Cleaning Up Loose Ends for 403(b)s

September 23, 2013 ( – The scramble may be over to get into compliance with new 403(b) regulations passed in 2007, but this doesn’t mean the work is done for tax-exempt employers.

Speaking at the 66th Annual Plan Sponsor Council of America (PSCA) Conference, Vince Rainforth, vice president for the Tax-Exempt Market at Principal Financial Group, said tax-exempt 403(b) plan sponsors still face challenges including knowing whether they are or if they want to be governed by the Employee Retirement Income Security Act (ERISA), adopting a written plan and governing plan processes, having too many points of contact for participants, managing participant activity and terminating plans when they include contracts with withdrawal restrictions. George Fraser, managing director at Retirement Benefits Group, interjected that, rather than terminate a plan, it would be easier to keep it and run it as 401(k)s are run.

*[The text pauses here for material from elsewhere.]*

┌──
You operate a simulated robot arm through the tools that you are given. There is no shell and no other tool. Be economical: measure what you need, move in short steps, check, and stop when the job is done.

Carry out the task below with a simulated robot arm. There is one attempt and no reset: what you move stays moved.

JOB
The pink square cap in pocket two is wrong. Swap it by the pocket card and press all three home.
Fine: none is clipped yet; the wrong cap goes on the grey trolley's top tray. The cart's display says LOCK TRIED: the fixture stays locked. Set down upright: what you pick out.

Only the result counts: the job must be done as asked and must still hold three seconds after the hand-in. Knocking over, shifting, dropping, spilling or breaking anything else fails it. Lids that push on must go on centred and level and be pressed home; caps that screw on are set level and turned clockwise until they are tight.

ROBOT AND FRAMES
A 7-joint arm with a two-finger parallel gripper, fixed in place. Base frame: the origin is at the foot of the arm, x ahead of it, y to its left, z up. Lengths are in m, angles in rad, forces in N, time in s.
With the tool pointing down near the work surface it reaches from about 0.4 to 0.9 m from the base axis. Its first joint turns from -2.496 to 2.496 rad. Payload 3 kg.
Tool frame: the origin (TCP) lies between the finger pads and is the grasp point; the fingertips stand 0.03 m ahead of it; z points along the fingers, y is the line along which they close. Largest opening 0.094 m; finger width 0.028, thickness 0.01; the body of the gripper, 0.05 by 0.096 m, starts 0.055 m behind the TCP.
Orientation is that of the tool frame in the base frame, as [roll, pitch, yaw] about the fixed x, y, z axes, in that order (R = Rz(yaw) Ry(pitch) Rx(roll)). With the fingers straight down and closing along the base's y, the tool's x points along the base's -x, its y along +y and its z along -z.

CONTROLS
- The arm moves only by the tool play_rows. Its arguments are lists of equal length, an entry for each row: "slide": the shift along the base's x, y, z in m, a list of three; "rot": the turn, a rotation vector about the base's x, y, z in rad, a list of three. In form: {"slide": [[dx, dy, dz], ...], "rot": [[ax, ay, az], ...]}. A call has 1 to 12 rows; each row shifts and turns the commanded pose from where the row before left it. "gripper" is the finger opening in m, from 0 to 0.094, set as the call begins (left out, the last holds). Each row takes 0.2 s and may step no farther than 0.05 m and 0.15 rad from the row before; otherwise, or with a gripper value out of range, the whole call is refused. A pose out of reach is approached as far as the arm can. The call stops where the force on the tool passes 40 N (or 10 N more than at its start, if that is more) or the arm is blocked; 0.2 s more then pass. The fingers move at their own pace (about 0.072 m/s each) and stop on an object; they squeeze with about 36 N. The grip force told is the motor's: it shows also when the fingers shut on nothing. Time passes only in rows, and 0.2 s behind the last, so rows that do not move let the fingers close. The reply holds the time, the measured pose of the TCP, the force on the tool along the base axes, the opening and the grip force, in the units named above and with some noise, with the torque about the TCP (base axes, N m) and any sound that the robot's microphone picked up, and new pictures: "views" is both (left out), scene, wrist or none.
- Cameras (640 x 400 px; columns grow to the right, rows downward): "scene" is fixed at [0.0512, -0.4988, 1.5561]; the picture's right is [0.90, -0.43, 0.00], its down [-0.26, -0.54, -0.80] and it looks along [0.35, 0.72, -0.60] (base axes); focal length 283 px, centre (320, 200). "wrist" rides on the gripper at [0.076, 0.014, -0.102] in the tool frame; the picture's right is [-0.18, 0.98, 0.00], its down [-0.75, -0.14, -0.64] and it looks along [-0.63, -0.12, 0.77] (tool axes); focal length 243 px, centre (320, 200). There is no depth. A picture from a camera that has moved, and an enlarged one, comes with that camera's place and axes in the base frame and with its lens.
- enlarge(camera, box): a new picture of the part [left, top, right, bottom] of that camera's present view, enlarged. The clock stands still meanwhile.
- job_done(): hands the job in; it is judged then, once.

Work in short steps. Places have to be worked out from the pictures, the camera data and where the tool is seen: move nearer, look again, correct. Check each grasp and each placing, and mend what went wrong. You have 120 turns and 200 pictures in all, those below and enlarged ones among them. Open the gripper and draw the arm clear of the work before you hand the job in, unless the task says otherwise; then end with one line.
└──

According to Fraser, 403(b) plan sponsors and fiduciaries need to catch up to the standards of 401(k) sponsors and fiduciaries for plan design and governance, selecting and monitoring investments and fees. He said 403(b) plan sponsors have the same goal as 401(k) plan sponsors—to help participants get retirement ready—so they need the same help from advisers. Rainforth added that many tax-exempt do not know what they don’t know and many have never used an adviser.

Fraser said 403(b)s need investment policy statements, plan or investment committees that meet quarterly and a fiduciary file cabinet. Rainforth said they also need fiduciary liability insurance.

In addition, Rainforth suggested employee education best practices—a consistent message, one-on-one advice and measurement of results of communications. He said it would also help to consolidate from multiple providers to one to help participants see what they have rather than get different statements. “At least consolidate to one statement for participants if there are multiple providers,” he stated.

Tax-exempts also struggle with how to deal with the costs of running a good plan and providing an employer match contribution to motivate employees to save. Rainforth suggested amending the 403(b) plan to make employer contributions discretionary. In addition, he noted if the tax-exempt also has a defined benefit (DB) plan, which has a greater than 100% income replacement ratio for employees, it can consider lowering that cost if employees also have a 403(b) and a non-qualified plan to generate retirement savings.

Rainforth said there are multiple plan types at almost every tax-exempt. “If you can bundle all these together, you can offer a better opportunity for employees to save,” he concluded.